Categories: Nasional

Bea Caravan

Sesekali. Sebelum melanjutkan Riau 1 saya memuji Trump. Dengan ide barunya: mengenakan bea masuk barang Meksiko. Yang tidak ada hubungannya dengan perang dagang.

Lewat senjata ampuh tweetnya, Trump mengancam Meksiko: kalau tidak bisa mencegah imigran masuk Amerika hukuman dijatuhkan. Barang Meksiko yang dikirim ke Amerika dikenakan bea masuk. Bulan pertama 5 persen. Kalau bulan kedua masih ada imigran dinaikkan lagi 5 persen. Begitu terus. Tiap bulan. Lima bulan lagi, Oktober, menjadi 25 persen.

Kalau bea masuk sudah mencapai 25 persen matilah Meksiko. Yang ekonominya tidak sekuat Tiongkok. Yang ketergantungannya pada Amerika nyaris mutlak. Kalau kena bea masuk 25 persen ekspor Meksiko macet total. Pabrik-pabrik di Meksiko tutup. 

Ini memang ide gila. Bagi kebanyakan orang. Atau ide normal. Bagi Trump. Atau bertanyalah pada psikiater: apakah orang gila itu justru menganggap orang waras yang gila?

Trump kelihatannya memang memenuhi syarat saya. Yang sering saya nasihatkan kepada orang waras: jangan melawan tiga jenis orang berikut ini.

Pertama, orang kaya. Ia akan banyak menangnya.

Kedua, orang yang punya kuasa. Ia akan banyak menangnya.

Ketiga, orang gila. Ia akan banyak menangnya.

Bayangkan kalau orang kaya itu juga punya kuasa dan apalagi juga lagi gila. Habislah. Ide yang lebih ruwet dari Riau 1 pun akan bisa ditemukan.

Tidak akan terpikirkan oleh siapa pun. Soal imigrasi dikaitkan dengan bea masuk. Tidak ada di pelajaran ilmu ekonomi. Pun di tingkat doktoral. 

Tapi terbukti. Ancaman Trump itu efektif. Meksiko langsung bertekuk lutut. Pejabat tingginya langsung ke Washington. Ngemis kelonggaran.

Tapi Trump tetap Trump. Ia tetap kenakan tarif 5 persen itu. Dan tetap akan terus ia naikkan. Trump tidak perlu orang nangis. Trump ingin lihat kenyataan di lapangan.

Kalau Meksiko sudah berbuat maksimal bea masuk itu akan dicabut. Kembali pada kewarasan: perjanjian free trade seluruh Amerika Utara berlaku lagi. Tanpa bea masuk sama sekali. 

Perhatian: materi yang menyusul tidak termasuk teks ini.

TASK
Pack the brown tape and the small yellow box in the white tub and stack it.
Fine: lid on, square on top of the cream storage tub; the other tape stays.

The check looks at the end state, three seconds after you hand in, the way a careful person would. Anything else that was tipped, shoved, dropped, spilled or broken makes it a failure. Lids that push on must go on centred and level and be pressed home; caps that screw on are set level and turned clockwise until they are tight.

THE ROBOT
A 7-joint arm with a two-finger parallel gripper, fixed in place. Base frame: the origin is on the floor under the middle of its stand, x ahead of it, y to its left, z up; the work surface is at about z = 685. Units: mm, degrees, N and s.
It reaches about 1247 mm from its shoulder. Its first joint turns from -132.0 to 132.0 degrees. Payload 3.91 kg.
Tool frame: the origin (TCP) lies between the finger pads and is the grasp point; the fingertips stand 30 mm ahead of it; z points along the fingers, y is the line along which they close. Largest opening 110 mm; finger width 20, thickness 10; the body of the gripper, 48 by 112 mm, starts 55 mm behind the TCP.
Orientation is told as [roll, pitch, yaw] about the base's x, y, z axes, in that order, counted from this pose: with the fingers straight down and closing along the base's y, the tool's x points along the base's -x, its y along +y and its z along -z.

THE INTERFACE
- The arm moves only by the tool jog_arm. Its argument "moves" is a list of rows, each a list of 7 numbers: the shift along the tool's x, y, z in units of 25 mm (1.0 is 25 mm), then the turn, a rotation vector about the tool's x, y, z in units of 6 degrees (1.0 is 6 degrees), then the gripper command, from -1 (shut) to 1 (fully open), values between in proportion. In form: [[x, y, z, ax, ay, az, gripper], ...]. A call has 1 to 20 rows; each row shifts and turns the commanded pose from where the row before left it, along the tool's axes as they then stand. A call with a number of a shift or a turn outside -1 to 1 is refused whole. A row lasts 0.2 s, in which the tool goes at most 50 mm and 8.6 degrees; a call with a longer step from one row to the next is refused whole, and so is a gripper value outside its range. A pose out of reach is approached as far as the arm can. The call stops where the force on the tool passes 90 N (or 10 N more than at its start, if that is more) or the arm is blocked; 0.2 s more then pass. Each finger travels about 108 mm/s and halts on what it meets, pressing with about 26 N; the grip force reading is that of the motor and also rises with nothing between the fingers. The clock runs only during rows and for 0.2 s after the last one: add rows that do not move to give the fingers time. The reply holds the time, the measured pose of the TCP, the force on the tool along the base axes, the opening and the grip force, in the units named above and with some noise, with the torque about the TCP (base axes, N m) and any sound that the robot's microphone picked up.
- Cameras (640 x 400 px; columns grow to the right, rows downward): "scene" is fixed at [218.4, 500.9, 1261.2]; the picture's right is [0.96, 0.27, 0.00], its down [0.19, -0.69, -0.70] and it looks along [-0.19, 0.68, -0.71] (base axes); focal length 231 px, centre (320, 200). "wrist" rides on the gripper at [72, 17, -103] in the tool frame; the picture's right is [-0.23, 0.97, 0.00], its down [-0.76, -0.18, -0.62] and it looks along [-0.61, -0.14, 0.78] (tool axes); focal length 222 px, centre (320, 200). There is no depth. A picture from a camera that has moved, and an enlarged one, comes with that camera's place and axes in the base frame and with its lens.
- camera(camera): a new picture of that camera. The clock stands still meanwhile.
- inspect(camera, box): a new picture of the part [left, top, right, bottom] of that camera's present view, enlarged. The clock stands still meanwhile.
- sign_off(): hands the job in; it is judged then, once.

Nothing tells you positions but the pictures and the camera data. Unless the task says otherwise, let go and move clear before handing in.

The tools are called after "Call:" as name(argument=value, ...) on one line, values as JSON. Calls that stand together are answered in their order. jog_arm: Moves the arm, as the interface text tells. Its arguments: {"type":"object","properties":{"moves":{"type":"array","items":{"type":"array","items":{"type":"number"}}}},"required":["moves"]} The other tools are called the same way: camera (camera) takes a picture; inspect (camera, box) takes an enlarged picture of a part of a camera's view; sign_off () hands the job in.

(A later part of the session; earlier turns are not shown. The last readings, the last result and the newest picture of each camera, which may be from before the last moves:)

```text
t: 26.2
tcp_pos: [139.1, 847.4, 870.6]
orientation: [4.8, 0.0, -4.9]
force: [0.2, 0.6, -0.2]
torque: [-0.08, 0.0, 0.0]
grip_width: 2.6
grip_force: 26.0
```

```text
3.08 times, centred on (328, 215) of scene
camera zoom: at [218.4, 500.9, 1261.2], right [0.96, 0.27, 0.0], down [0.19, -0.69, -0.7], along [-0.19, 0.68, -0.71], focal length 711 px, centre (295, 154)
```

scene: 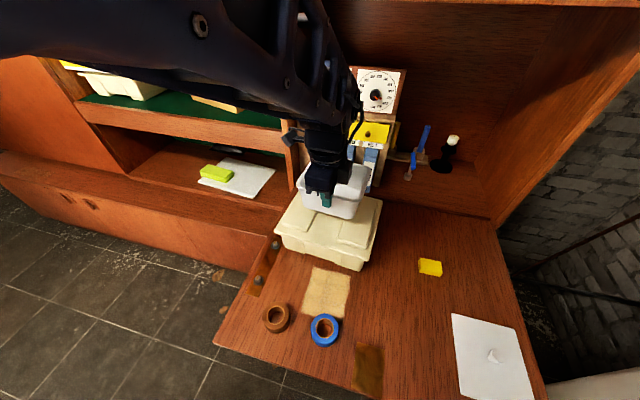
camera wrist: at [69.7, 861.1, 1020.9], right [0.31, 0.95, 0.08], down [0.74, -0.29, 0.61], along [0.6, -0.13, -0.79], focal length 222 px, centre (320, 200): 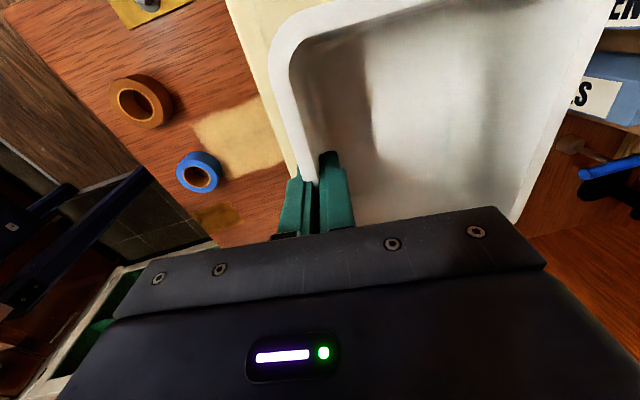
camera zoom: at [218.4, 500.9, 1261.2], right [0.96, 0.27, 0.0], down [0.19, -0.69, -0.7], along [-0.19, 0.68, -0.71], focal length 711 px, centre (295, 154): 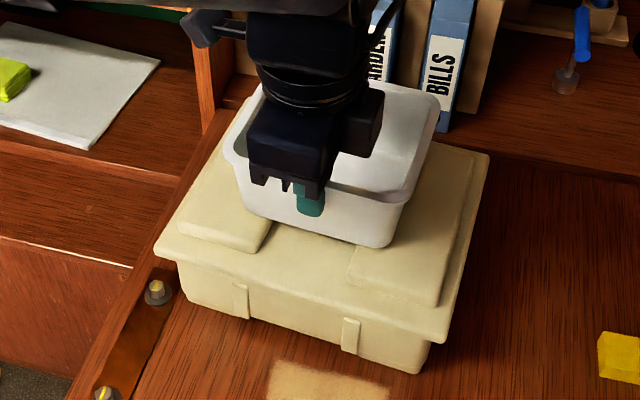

Kemarin Meksiko mulai keras kepada imigran. Yang mencoba ke Amerika lewat negerinya. Benar-benar dihadang di perbatasannya. Di selatan. Di garis antara Meksiko dan Guatemala. Dekat kota Tapachula.

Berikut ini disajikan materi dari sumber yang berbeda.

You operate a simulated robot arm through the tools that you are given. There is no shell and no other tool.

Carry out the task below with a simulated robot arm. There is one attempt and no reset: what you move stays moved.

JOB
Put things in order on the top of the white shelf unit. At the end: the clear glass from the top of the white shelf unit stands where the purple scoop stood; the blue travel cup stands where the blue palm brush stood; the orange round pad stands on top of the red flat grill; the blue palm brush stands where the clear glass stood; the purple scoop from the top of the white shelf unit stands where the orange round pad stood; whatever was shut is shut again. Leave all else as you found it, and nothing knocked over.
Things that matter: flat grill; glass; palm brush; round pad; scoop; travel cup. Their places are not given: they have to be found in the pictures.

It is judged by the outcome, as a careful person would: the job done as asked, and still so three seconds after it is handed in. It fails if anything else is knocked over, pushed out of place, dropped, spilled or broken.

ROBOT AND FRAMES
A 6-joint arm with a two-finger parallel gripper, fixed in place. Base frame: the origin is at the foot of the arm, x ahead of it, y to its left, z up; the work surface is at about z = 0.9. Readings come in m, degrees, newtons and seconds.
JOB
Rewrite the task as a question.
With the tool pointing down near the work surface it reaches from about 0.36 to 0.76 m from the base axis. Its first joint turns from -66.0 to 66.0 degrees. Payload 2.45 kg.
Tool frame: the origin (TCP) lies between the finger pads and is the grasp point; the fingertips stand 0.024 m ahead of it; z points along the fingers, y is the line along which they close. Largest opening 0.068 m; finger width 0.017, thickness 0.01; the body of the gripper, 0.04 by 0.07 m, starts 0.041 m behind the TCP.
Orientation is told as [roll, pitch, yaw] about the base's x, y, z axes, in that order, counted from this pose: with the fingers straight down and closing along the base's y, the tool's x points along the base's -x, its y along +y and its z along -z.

Yang bikin pusing Trump memang bukan hanya imigran dari Meksiko. Juga dari Guatemala. Bahkan dari Honduras, selatannya Guatemala.

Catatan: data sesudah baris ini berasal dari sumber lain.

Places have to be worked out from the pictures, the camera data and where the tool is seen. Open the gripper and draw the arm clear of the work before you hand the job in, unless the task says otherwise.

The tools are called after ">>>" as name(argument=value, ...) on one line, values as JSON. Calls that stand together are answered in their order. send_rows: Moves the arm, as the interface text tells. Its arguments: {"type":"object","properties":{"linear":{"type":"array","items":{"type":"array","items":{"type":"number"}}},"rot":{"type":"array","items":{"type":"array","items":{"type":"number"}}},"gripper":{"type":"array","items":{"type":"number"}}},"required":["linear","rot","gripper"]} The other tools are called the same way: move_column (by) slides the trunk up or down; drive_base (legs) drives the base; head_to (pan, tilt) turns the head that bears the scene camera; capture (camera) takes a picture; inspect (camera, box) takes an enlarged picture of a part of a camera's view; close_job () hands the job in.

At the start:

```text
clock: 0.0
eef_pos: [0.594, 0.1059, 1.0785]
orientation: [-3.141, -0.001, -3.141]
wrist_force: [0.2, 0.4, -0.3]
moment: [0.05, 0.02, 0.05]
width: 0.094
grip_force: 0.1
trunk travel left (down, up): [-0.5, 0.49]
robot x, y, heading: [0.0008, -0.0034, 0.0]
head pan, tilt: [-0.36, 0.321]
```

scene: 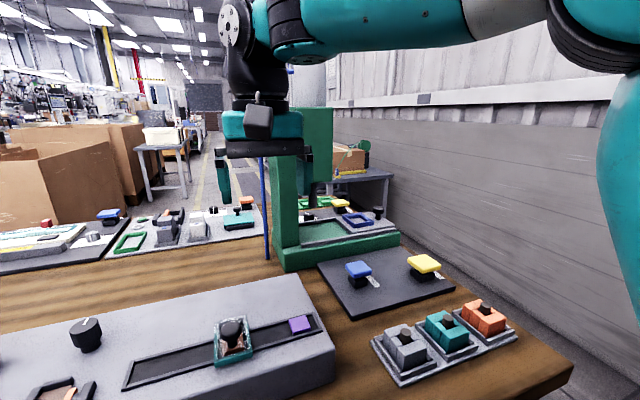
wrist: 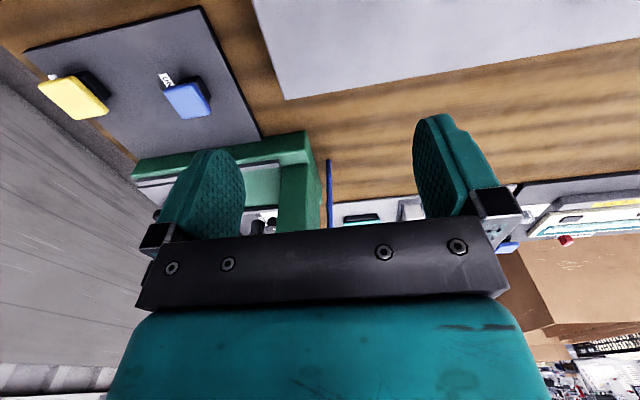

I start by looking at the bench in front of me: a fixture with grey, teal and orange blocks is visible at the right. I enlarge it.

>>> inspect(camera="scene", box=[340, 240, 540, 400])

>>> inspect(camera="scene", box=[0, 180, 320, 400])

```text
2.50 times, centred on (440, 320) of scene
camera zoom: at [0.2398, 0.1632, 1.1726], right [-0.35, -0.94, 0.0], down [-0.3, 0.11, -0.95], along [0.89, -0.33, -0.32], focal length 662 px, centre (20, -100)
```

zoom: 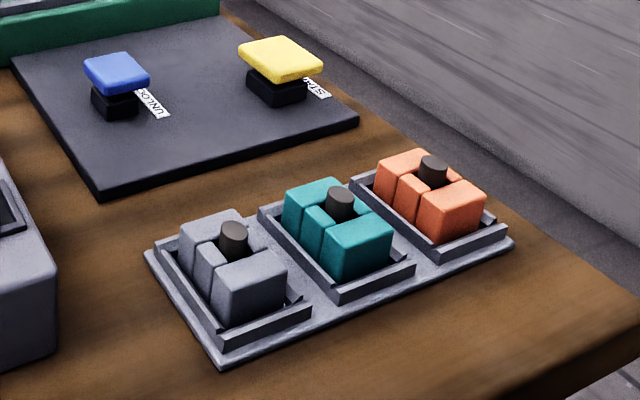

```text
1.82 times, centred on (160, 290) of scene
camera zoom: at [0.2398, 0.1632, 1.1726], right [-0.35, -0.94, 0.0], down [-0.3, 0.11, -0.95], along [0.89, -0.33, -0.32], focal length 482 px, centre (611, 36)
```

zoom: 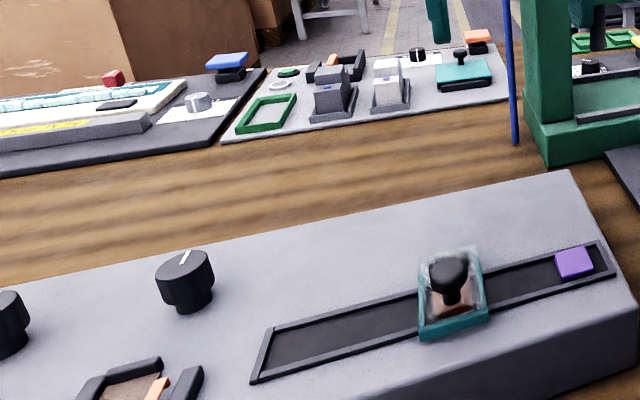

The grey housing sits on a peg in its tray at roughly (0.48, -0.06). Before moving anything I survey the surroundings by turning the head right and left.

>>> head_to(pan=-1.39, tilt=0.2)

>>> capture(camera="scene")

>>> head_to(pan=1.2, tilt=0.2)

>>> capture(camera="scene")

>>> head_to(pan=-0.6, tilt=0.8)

Secara politik Trump pernah dipermalukan. Saat ribuan orang Honduras konvoi berjalan kaki menuju Amerika. Melewati Guatemala dan Meksiko.

Trump dianggap tidak manusiawi. Menghadang dengan keras. Tidak mau menerima mereka. Sampai mereka terlantar di perbatasan. Banyak yang kekurangan pangan. Atau meninggal. 

Trump pun jadi sasaran. Digebuki di mana-mana. Trump memang lagi sensi soal imigran. Lantaran anggaran tembok perbatasannya tidak disetujui DPR-nya.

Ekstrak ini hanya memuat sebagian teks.